Which surely is the catch 22? You will never get a "reliable" 3d from the small number of games, so the reset will always be considered appropriate. If you require a larger sample size of games, then in reality being able to reset above 2d will not happen. The EGC example is a very rare one, most tournament players have still never been to a tournament with longer than 5 or 6 rounds.

I don't think policy should ever have the default action as an interference. In my opinion, meddling post-tournament with entry ratings should be the exception, not the rule.


I agree that post-tournament meddling should be an exception. In this case, the tournament organizer made an error in allowing the player to play as 3 dan, because regulations say that 2 dan is the maximum. This whole case should not have happened.

The regulations also allow exceptions to be made, if they happen with prior approval of the BGA. The player could have requested for an exception to be made, if there was a good reason to enter as 3 dan, rather than 2 dan.
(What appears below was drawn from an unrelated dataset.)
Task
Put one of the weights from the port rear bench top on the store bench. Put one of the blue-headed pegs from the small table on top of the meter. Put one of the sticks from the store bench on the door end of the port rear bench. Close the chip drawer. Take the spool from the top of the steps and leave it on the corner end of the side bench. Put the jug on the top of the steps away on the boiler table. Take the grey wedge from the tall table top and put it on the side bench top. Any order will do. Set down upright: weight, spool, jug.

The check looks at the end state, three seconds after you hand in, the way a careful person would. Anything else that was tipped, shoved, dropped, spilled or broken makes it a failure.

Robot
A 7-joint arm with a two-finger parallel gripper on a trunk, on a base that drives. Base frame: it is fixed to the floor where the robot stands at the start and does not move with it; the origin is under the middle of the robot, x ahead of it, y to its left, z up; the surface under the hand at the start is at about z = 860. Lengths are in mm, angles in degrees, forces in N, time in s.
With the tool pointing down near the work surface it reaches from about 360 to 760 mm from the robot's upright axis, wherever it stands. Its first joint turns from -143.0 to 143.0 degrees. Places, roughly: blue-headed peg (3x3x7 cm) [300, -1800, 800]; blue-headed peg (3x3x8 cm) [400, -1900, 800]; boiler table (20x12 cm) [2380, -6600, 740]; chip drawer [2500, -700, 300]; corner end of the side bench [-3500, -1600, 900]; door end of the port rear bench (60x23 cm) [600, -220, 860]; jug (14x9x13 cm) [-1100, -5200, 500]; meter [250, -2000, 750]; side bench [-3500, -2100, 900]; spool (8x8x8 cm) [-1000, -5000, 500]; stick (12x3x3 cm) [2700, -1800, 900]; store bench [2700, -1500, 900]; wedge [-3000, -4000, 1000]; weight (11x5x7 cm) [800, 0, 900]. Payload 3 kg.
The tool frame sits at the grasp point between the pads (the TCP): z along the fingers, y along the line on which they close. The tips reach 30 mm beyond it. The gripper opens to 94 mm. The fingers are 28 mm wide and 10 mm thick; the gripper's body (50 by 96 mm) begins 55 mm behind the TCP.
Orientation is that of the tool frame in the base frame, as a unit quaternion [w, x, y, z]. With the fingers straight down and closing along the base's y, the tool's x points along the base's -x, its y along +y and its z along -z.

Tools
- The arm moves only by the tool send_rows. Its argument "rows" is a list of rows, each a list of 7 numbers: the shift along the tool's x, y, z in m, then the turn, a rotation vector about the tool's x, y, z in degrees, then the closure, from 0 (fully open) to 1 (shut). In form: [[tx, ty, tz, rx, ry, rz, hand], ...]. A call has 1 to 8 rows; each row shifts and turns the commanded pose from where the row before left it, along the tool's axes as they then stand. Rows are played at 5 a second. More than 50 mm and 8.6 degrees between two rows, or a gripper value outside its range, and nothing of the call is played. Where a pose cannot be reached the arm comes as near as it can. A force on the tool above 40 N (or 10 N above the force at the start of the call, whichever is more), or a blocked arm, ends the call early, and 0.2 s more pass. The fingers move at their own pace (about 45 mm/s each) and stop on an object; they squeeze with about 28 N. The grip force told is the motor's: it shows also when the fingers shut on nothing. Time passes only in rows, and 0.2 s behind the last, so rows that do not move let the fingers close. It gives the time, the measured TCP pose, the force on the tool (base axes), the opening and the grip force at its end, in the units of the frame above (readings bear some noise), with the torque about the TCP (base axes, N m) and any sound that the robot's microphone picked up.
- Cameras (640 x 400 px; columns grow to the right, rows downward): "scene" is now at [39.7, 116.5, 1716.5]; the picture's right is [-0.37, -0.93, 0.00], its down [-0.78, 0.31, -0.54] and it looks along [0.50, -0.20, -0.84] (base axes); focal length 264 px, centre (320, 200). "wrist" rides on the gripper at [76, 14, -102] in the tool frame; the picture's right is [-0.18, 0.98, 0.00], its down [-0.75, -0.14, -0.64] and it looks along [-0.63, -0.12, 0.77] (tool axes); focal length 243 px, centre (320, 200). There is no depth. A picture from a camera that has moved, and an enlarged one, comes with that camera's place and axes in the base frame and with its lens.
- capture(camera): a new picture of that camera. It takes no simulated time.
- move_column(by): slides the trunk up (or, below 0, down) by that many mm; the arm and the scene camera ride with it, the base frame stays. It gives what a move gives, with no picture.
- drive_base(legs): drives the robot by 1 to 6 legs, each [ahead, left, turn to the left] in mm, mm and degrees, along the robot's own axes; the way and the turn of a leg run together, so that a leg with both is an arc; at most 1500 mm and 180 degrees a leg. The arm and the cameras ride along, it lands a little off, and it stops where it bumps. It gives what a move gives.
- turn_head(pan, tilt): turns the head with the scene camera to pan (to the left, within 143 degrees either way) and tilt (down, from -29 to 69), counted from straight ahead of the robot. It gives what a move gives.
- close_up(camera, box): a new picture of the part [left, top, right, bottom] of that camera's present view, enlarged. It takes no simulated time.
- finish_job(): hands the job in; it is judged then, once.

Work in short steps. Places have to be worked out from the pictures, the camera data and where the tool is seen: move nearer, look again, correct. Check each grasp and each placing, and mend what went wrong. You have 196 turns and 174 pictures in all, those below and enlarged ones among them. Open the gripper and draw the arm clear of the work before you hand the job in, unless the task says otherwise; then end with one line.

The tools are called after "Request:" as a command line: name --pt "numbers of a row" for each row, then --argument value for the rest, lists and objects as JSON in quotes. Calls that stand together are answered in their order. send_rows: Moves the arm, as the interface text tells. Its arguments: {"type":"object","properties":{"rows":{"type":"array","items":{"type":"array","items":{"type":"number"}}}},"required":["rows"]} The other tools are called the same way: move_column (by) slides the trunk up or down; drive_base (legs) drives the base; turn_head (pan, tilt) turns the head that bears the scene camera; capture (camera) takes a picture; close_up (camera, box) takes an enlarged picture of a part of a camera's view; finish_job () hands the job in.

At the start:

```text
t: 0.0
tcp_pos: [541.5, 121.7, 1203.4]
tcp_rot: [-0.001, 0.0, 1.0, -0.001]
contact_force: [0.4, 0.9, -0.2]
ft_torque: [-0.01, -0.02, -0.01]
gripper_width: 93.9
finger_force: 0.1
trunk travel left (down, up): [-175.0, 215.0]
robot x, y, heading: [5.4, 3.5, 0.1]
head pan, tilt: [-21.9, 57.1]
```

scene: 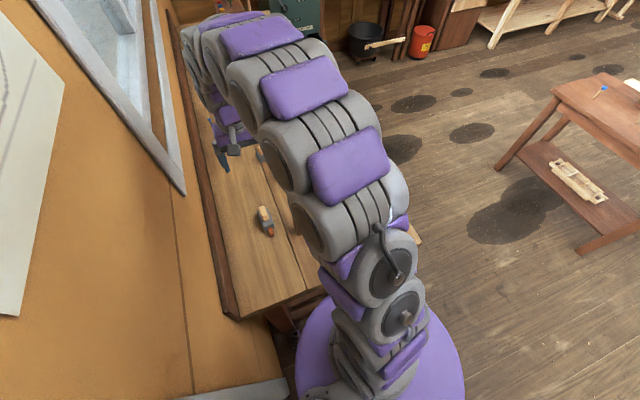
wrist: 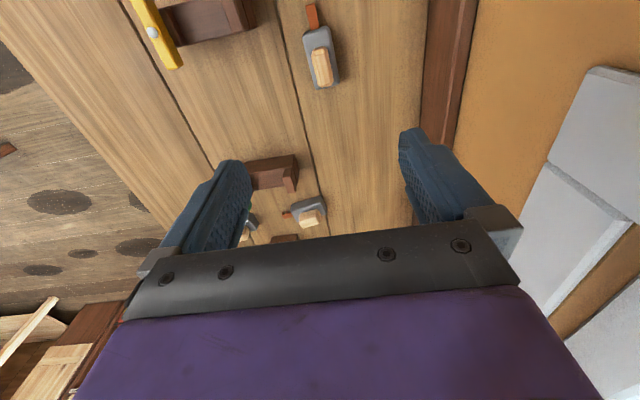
Furthermore, lets not forget that EGF ratings are heavily inflated. Entering a British tournament as 3 dan is effectively saying: I think I can hold my own against other British 3 dan, which is equivalent to saying: I think my rating is probably within 50 points of 2240. The reset rating of 2300 is outside that range. In the case in question, resetting to 2 dan and processing the result puts the player's rating quite close to 2240, and therefore effectively has the result of making the player a British 3 dan.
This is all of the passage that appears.